The correspondent says that while intelligence is sexy, a lot of knowledge isn't necessarily. She notes that I shouldn't try to conceal my intelligence, but I also shouldn't assume that everyone knows the things I know. Or, for that matter, assume that most people don't know the things I know.
This is an important distinction, but unfortunately not a very useful one for getting rid of the thing that's chafing me, because frankly "intelligence" wasn't ever really the sticking point; "knowledge" was.
Back to the allegory of the cave again. If I make a Plato reference, am I flaunting my knowledge overmuch? Am I making any implicit assumptions, good or bad, about the knowledge of my audience (whoever they may be)?
I say no to the first question.

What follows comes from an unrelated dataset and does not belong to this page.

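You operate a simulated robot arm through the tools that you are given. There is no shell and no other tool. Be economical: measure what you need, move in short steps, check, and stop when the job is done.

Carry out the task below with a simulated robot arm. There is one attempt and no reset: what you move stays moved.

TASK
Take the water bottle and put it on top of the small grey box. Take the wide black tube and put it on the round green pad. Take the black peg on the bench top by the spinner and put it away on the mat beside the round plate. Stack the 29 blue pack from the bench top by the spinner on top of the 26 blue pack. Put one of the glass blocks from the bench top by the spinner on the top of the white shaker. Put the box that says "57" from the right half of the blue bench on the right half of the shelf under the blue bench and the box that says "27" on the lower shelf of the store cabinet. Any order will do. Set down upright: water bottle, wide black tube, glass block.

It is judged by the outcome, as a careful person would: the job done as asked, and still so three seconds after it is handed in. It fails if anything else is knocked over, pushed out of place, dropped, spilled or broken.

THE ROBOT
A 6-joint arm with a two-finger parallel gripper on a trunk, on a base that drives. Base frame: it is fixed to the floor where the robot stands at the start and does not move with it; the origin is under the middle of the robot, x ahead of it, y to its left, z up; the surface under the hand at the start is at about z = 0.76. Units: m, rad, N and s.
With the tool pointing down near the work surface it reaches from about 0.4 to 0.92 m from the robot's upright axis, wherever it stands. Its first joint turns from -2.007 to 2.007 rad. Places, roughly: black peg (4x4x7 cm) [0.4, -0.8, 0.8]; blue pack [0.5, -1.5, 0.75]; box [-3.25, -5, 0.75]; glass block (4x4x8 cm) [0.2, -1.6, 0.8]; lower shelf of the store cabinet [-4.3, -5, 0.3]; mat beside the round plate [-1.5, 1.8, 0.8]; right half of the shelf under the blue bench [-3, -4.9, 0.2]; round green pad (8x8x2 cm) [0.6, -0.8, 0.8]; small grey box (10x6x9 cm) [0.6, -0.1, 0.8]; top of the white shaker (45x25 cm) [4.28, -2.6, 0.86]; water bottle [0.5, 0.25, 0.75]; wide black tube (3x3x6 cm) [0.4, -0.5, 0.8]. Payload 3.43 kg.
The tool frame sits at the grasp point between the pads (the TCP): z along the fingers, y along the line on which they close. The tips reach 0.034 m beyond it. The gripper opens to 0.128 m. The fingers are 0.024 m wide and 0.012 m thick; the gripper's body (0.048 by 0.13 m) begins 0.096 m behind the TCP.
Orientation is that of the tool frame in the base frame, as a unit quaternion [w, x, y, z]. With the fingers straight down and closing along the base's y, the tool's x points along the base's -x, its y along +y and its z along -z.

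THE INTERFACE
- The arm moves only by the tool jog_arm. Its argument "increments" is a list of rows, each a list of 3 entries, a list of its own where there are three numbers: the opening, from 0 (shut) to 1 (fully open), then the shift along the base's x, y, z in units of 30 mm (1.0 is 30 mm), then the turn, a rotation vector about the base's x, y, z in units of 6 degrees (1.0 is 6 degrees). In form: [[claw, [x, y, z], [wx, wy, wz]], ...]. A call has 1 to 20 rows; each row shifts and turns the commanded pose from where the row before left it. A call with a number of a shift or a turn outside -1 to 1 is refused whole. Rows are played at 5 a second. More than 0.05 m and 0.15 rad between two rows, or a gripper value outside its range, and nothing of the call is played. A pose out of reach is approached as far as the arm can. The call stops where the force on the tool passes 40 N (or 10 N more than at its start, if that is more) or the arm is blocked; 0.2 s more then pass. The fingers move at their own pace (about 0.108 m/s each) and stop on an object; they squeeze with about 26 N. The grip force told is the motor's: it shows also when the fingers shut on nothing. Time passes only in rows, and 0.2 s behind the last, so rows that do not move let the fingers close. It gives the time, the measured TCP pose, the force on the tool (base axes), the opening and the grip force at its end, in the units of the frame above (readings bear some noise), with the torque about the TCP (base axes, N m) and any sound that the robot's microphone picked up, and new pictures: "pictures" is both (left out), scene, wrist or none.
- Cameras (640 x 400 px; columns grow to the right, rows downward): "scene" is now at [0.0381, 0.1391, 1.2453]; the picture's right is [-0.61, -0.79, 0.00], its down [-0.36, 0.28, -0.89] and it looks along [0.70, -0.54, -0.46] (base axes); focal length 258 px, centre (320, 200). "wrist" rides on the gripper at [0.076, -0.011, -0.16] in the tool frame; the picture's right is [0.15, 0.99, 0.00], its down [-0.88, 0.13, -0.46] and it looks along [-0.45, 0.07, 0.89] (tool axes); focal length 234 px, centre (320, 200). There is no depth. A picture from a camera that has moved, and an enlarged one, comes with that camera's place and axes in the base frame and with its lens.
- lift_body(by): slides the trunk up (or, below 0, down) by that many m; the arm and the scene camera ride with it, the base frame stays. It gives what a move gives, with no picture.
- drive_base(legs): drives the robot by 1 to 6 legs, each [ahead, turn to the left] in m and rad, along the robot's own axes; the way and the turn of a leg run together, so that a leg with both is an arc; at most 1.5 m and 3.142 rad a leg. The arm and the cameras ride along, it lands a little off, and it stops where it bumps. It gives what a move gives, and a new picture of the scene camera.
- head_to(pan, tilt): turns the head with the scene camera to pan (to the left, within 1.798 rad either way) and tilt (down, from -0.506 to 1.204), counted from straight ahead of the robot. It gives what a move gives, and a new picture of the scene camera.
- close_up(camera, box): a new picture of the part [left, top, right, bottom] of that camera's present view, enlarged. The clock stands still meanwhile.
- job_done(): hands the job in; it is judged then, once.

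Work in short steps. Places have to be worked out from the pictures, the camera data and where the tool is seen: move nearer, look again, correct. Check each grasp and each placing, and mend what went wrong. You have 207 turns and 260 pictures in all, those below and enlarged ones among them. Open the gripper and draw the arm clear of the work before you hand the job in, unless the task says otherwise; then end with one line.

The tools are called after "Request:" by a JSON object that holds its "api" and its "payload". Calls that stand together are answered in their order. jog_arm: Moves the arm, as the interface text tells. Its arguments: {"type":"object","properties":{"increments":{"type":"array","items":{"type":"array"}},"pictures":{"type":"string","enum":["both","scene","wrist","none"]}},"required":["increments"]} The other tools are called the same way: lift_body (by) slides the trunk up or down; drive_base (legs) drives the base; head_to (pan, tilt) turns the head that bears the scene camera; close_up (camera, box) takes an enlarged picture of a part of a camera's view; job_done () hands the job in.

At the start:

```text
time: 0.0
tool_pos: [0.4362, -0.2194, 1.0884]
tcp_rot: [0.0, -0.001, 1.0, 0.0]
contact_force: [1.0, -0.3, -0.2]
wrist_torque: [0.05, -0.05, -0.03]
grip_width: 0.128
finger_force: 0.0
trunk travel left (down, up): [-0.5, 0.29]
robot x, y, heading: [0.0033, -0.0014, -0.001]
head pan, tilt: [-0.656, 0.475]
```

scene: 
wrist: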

I say yes to the second question, but not in a bad way - I'm assuming my audience knows enough to catch the reference, which as far as I'm concerned is the polite thing to do.
Would it be more, or less, polite to write at a third-grade level, the way they tell technical writers to do? To me, that's insulting. If you're here and you find these postcards interesting, I assume that you know what words like "flaunting" and "chafing" and "deride" mean; I assume that if you don't know about the allegory of the cave, you can grab the idea from context; I assume you have a brain.
What I don't like is when someone takes my assumption that the reader has a brain and equates it with my being smug about the amount of knowledge I have.
This comes back to geekdom eventually - I figured this out last night. One of the reasons the accusation in the paragraph above bothers me so much is that it's one of the negative characteristics I associate with the "geek" label - I know WAY too many hacker/fan types who are determined to prove that they know more than you on any subject that's important to them. (And no, Anita, they're obviously not ALL like that, but the stereotype is there, and has some truth to it.)
I think that's entirely too much about the subject, don't you? No more.